------ Information supplied

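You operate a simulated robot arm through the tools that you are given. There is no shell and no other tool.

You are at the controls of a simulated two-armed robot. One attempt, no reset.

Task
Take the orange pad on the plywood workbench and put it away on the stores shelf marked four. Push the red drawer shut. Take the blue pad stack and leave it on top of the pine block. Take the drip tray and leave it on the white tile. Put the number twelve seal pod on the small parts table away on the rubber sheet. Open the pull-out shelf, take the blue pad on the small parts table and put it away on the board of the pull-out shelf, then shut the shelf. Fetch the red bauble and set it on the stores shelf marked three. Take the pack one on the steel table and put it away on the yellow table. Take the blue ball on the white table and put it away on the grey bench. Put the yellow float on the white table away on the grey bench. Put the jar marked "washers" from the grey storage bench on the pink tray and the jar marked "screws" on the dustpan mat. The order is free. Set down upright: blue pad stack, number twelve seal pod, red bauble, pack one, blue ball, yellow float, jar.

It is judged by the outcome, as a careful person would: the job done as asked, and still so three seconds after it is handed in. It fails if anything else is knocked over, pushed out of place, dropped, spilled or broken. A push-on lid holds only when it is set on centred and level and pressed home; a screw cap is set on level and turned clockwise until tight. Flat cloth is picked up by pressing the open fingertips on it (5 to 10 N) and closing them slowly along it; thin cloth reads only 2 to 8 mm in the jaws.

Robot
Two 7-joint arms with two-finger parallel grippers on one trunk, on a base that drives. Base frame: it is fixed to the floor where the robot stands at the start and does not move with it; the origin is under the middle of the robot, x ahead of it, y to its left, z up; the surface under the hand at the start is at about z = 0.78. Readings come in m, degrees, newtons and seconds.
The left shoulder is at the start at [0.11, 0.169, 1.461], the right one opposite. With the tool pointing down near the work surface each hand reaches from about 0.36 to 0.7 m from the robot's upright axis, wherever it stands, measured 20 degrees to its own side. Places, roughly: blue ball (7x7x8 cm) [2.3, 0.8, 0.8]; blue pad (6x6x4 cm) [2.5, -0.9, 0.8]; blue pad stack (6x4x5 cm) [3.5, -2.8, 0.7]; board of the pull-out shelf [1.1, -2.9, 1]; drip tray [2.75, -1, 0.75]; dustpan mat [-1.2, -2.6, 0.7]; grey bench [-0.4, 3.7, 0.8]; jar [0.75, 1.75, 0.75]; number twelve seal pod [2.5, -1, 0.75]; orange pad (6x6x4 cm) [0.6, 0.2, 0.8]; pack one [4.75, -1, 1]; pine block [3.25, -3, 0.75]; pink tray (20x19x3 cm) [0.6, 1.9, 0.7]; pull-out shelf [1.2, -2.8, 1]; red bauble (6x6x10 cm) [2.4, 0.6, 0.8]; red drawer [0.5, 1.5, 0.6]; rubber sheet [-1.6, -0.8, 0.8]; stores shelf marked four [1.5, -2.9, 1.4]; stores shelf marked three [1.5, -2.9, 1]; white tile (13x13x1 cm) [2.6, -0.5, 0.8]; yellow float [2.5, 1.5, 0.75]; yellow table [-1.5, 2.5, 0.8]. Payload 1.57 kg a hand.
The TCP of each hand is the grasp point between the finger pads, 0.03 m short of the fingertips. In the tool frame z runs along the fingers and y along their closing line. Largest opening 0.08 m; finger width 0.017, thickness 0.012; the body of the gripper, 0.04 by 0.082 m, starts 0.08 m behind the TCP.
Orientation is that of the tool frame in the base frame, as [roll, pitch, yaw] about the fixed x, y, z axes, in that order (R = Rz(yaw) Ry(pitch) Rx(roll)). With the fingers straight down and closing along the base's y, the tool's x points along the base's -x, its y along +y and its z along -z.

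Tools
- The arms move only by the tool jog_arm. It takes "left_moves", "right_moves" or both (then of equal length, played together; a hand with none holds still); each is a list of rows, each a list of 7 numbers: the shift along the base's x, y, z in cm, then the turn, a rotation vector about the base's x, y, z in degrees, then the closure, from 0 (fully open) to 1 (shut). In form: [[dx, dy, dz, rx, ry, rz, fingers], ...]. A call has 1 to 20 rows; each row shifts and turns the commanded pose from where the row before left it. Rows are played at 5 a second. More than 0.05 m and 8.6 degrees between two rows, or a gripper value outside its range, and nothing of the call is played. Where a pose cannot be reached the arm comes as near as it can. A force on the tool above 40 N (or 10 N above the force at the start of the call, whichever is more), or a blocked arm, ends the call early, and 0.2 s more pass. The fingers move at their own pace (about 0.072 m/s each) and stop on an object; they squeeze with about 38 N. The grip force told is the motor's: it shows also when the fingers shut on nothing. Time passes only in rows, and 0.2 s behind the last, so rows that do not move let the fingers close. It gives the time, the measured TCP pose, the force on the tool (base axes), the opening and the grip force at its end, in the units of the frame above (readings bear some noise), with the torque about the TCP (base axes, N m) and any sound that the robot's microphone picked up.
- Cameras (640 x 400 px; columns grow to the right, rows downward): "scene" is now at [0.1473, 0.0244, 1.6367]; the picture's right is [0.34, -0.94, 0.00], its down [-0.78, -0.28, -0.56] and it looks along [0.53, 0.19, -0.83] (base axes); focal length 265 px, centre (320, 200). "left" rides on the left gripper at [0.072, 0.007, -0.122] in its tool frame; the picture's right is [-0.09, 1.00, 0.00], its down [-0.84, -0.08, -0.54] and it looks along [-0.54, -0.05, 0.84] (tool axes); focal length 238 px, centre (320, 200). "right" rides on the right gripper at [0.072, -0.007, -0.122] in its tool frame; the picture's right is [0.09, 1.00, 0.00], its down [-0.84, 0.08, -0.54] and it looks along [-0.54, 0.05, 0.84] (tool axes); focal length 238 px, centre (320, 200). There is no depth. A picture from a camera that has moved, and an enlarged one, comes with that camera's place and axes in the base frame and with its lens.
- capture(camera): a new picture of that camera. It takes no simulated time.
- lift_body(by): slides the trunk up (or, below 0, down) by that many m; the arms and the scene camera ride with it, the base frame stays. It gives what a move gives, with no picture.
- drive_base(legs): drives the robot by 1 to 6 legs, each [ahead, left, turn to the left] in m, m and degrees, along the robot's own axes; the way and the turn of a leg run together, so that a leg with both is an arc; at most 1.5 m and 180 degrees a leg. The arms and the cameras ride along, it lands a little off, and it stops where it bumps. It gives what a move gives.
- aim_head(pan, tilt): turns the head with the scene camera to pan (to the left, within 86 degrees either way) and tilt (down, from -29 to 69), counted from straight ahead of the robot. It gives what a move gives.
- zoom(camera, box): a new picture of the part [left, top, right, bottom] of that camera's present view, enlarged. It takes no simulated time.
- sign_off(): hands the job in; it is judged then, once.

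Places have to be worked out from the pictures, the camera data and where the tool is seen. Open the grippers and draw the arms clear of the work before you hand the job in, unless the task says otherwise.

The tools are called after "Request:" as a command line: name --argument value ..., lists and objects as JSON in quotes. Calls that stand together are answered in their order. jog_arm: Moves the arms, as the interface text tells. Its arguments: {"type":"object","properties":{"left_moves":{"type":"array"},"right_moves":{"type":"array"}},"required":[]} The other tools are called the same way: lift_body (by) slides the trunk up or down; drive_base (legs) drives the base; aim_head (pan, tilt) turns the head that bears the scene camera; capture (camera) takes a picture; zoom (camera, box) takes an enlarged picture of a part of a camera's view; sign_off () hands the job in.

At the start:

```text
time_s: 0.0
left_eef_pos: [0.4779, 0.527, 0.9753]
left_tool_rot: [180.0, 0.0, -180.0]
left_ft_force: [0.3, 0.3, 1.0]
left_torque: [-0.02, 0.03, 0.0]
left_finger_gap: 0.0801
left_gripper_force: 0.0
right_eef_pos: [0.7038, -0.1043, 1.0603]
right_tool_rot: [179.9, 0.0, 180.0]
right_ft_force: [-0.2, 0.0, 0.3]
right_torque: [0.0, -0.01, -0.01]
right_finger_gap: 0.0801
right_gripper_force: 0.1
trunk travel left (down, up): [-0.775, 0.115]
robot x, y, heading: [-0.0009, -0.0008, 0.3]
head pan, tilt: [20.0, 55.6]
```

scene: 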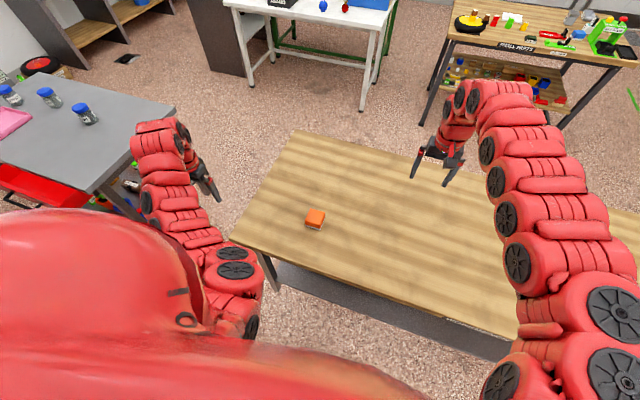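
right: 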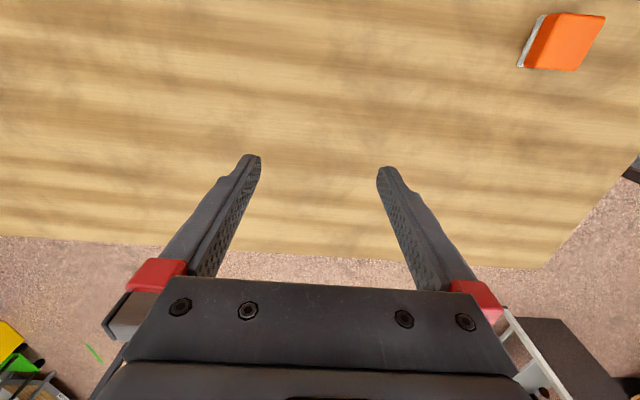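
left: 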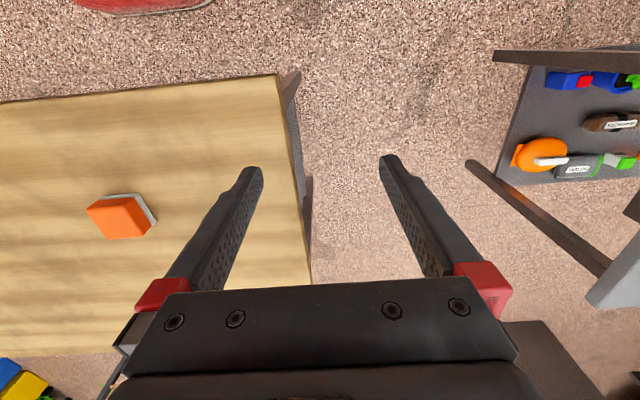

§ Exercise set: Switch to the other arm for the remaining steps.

------------
------ Passage provided

ROASTED VEGETABLE HUMMUS
Dip cut-up veggies in this tasty hummus made using Progresso® chickpeas and roasted vegetables - a perfect Middle Eastern condiment.
Provided by Betty Crocker Kitchens
Categories Condiment
Time 1h
Yield 20
Number Of Ingredients 10
Steps:
- Heat oven to 450°F. Line 15x10x1-inch pan with foil. Cut one-fourth off top of bulb of garlic; drizzle with 1 teaspoon of the oil. Wrap bulb in foil. Place eggplant and bell pepper on cookie sheet. Drizzle 2 tablespoons oil over vegetables; toss to coat. Place wrapped garlic on cookie sheet.
- Roast uncovered 30 minutes or until vegetables are tender. Cool 10 minutes. Remove peel from eggplant and red pepper. Cut peeled vegetables into small pieces.

------------

§ Exercise set:
a – Retype the section of the passage provided that opens with "ROASTED VEGETABLE HUMMUS" and closes with "into small pieces.".
b – Supply the part of the passage provided that comes after its last sentence.

§ Answers per task:
a –
ROASTED VEGETABLE HUMMUS
Dip cut-up veggies in this tasty hummus made using Progresso® chickpeas and roasted vegetables - a perfect Middle Eastern condiment.
Provided by Betty Crocker Kitchens
Categories Condiment
Time 1h
Yield 20
Number Of Ingredients 10
Steps:
- Heat oven to 450°F. Line 15x10x1-inch pan with foil. Cut one-fourth off top of bulb of garlic; drizzle with 1 teaspoon of the oil. Wrap bulb in foil. Place eggplant and bell pepper on cookie sheet. Drizzle 2 tablespoons oil over vegetables; toss to coat. Place wrapped garlic on cookie sheet.
- Roast uncovered 30 minutes or until vegetables are tender. Cool 10 minutes. Remove peel from eggplant and red pepper. Cut peeled vegetables into small pieces.

b –
- In food processor with metal blade, place chickpeas. Cover; process until smooth. Squeeze pulp from garlic bulb into food processor. Add roasted vegetables, tahini paste, lemon juice, salt and paprika. Cover; process until blended. With food processor running, gradually pour remaining oil through feed tube; process until smooth, stopping twice to scrape down sides. Spoon into serving bowl. Serve immediately with vegetables or refrigerate until serving time.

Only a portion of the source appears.